*STATED GOAL*
Cite the supplied text exactly. Begin with "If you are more" and finish with "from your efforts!".

*SUPPLIED TEXT*
Optical Blending: Hands Off for More Vibrant Color!

January 30, 2012

Detail from urban landscape study in pastel, look at all the colors in that tiny little shadow!

Manhattan Rooftops, pastel study, 5x7 in.

I am fascinated by the amount of color in the tiny little square at the top. This urban landscape study is only 5×7 in., yet every one of those inches is packed with pure, vibrant color. You can see every stroke I put down because none of them are blended. To me, blending kills the freshness, particularly with pastels, but also with oils and acrylic. I prefer to let one color sit next or on top of another (by scumbling) to create the illusion of blending at a distance. This technique was widely used by the Impressionists, it works because our eyes blend the colors at a distance, but up close they are just little bits of vibrant, pure colors.

I’m always surprised when I hear students say “mine just looks like blobs of color up close”, ummm okay, so do mine, that’s how they are supposed to look. It’s when you get them placed in just the right spot, in the correct value and the correct temperature that they will join together to form an image at a distance. I never get tired of the magic of looking at a painting created this way up close and then at a distance.

If you have problems with your colors looking muddy, odds are that you are over blending. Over blending is a sure way to kill contrast and push everything toward a middle value range. For example, if you lay down a layer of deep red and put a transparent stroke of bright green on top, the red will show through the scumbled green and create a beautiful shadow color full of color variation. If instead you rub the two colors together with your finger, you are likely to get a muddy brown.

Optical blending also creates a much softer, less hard edged appearance. You can still get defined edges by placing contrasting values next to one another, but the overall appearance will be more painterly rather than photographic. While one style is not better than the other, they are very different in both process and end result.

If you are more interested in a photo realistic look, the way to achieve it is by working in layers and using stumps to blend more gradually. (Or working in oils or acrylics and sanding between layers, using transparent glazes to build up color gradually).  The most important thing is to know what appeals to YOU as the artist–in terms of BOTH the process and the end result. Both are equally important in order to gain the most satisfaction from your efforts!



Efficient Painting

January 23, 2012

Red Apple, pastel demo - say it with as few strokes as possible!

*STORED DATA*
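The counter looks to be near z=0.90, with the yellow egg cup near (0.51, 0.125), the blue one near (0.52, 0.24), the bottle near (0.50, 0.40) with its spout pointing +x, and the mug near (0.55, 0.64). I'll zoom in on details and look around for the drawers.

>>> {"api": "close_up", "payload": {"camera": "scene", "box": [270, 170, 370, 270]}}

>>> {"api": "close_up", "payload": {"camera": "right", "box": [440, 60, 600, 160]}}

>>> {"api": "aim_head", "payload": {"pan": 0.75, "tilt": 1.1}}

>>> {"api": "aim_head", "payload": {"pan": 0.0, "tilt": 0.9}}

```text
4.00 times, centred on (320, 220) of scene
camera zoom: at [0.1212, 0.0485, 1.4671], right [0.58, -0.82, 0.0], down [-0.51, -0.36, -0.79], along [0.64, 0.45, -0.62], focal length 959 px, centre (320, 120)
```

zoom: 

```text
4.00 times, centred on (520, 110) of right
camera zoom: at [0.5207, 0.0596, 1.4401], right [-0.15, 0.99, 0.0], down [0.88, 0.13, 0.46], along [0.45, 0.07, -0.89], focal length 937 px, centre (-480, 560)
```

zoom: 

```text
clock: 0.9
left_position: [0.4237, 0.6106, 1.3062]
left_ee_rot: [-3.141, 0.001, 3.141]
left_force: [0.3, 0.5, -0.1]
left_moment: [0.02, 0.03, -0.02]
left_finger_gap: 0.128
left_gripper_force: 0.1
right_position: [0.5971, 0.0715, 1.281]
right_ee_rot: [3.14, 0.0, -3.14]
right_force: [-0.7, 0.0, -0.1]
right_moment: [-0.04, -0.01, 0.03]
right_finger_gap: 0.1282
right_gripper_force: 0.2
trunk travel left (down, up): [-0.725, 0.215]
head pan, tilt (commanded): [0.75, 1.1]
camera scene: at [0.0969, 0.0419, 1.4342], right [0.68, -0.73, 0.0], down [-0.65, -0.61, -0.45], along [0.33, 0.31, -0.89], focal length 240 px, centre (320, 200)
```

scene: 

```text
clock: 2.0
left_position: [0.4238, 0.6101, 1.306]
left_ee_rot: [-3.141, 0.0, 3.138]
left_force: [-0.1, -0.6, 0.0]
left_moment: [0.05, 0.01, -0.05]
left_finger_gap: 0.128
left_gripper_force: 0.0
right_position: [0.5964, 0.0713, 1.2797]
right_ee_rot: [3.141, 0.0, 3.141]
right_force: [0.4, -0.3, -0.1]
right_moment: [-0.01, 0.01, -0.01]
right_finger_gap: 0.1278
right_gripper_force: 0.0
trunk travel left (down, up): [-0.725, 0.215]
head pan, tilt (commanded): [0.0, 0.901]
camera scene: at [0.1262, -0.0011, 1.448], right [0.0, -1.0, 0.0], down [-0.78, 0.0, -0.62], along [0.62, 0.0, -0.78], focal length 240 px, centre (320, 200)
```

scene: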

*TASK SOLUTION*
If you are more interested in a photo realistic look, the way to achieve it is by working in layers and using stumps to blend more gradually. (Or working in oils or acrylics and sanding between layers, using transparent glazes to build up color gradually).  The most important thing is to know what appeals to YOU as the artist–in terms of BOTH the process and the end result. Both are equally important in order to gain the most satisfaction from your efforts!